#### Exercise description:
List the lines of this listing that hold the word "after".

#### Data provided:

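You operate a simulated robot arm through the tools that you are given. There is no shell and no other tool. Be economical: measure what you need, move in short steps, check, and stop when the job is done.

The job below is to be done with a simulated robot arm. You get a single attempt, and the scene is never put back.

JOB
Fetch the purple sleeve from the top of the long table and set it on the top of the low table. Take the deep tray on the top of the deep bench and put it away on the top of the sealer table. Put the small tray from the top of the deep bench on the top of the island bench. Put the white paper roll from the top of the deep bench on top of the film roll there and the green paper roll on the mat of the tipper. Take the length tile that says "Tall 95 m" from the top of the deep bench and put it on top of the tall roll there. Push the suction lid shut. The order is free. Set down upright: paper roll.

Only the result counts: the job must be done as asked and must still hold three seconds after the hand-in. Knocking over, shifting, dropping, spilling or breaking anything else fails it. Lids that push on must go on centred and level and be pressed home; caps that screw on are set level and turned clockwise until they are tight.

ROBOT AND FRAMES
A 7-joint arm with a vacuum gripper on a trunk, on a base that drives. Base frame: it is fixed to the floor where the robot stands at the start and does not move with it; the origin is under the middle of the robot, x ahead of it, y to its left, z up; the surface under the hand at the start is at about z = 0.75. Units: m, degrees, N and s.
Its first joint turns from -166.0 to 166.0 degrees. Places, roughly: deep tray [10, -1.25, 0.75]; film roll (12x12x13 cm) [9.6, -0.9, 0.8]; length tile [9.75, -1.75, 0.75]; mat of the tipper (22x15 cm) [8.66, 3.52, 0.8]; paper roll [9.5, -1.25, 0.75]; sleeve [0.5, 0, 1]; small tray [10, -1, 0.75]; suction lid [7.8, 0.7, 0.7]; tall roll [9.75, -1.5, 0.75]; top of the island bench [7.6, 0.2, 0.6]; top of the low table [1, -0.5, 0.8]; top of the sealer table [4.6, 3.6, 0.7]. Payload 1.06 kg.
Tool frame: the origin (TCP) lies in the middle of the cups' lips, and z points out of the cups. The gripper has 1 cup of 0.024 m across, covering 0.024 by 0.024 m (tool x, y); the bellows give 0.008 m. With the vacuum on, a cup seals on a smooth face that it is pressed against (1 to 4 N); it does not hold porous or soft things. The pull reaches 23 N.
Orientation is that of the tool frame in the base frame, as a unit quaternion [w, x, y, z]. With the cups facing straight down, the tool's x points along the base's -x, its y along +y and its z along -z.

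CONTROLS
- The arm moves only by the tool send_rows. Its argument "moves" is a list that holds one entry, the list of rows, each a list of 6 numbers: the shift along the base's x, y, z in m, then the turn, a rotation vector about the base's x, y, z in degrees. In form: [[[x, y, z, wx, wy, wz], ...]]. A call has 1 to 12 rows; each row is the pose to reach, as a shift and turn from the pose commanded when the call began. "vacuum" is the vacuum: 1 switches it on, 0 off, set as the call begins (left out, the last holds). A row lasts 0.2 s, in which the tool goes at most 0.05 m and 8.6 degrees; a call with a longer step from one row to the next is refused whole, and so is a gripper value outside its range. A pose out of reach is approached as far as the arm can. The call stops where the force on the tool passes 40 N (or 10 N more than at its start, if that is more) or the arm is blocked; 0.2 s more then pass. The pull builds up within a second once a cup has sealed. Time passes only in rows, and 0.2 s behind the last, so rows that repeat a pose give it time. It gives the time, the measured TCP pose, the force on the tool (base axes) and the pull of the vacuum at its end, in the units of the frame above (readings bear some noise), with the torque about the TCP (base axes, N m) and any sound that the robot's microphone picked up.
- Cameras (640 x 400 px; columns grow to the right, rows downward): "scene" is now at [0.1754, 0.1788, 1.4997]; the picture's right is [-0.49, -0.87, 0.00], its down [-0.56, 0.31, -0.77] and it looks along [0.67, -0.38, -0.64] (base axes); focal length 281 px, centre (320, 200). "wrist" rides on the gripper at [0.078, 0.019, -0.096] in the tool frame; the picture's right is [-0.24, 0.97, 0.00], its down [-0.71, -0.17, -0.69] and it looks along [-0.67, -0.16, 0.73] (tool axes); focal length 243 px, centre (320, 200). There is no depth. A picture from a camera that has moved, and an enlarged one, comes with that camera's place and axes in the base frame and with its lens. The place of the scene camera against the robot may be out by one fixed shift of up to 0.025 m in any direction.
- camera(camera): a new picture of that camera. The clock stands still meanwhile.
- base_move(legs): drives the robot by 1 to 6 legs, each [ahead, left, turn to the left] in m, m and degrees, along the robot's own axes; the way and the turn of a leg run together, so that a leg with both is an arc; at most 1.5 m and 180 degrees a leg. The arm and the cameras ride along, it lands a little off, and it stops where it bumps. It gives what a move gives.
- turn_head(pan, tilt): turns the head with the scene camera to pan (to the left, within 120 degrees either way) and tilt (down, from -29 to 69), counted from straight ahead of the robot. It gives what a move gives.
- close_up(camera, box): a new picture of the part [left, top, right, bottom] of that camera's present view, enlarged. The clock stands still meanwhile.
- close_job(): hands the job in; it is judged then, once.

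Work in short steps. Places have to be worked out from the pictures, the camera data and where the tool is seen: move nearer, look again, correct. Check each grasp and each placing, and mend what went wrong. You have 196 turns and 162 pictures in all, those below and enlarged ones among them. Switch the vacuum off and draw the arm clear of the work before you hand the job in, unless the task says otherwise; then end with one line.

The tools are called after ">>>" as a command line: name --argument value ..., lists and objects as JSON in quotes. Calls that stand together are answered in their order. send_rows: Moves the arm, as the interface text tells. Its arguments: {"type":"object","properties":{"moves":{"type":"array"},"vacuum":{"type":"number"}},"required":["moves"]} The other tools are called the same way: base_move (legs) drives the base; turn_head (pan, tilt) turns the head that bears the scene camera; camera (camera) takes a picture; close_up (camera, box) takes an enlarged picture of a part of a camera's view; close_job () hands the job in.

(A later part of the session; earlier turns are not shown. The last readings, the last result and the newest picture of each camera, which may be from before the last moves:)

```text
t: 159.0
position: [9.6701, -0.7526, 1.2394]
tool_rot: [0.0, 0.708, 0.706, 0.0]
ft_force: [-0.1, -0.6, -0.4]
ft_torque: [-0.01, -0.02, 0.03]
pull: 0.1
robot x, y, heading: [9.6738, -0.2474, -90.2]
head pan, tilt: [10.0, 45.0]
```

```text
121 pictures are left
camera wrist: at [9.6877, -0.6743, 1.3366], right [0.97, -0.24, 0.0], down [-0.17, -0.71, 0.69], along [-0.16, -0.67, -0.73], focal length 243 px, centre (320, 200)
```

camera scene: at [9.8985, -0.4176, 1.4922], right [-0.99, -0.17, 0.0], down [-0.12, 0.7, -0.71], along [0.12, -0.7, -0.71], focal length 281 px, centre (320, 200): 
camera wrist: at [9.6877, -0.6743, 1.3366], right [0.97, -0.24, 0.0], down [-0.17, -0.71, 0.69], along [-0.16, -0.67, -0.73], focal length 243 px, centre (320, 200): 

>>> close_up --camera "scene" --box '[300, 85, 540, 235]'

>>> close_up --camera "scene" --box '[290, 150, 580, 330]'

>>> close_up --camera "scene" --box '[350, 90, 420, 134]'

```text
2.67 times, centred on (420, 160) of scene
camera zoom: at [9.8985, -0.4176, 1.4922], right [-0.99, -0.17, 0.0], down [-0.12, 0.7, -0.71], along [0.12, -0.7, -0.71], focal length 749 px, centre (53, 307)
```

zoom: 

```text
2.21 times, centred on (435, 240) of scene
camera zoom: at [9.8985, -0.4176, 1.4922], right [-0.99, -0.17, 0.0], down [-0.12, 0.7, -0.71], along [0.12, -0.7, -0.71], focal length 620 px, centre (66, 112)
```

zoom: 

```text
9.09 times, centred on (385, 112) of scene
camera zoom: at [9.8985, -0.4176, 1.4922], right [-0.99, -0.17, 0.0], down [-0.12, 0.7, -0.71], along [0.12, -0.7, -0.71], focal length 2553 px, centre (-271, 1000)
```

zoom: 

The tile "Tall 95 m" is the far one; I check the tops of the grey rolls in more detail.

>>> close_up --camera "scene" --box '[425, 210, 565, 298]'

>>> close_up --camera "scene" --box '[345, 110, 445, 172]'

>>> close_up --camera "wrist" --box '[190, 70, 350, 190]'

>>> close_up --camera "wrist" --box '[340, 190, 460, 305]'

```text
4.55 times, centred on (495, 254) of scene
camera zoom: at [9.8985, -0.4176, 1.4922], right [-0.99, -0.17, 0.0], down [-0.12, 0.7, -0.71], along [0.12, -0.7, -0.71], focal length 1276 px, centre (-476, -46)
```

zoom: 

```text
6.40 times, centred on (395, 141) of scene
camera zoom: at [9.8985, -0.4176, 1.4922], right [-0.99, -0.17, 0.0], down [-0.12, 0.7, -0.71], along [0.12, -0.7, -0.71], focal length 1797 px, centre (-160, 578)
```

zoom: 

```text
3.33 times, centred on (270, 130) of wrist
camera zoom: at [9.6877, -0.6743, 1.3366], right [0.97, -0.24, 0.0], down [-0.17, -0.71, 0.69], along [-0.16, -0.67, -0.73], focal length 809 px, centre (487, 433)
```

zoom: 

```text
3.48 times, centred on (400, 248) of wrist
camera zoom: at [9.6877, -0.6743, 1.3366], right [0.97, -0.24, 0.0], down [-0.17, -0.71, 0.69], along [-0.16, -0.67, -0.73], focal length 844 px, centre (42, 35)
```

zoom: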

#### Reply to the exercise:
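Only the result counts: the job must be done as asked and must still hold three seconds after the hand-in. Knocking over, shifting, dropping, spilling or breaking anything else fails it. Lids that push on must go on centred and level and be pressed home; caps that screw on are set level and turned clockwise until they are tight.
The tools are called after ">>>" as a command line: name --argument value ..., lists and objects as JSON in quotes. Calls that stand together are answered in their order. send_rows: Moves the arm, as the interface text tells. Its arguments: {"type":"object","properties":{"moves":{"type":"array"},"vacuum":{"type":"number"}},"required":["moves"]} The other tools are called the same way: base_move (legs) drives the base; turn_head (pan, tilt) turns the head that bears the scene camera; camera (camera) takes a picture; close_up (camera, box) takes an enlarged picture of a part of a camera's view; close_job () hands the job in.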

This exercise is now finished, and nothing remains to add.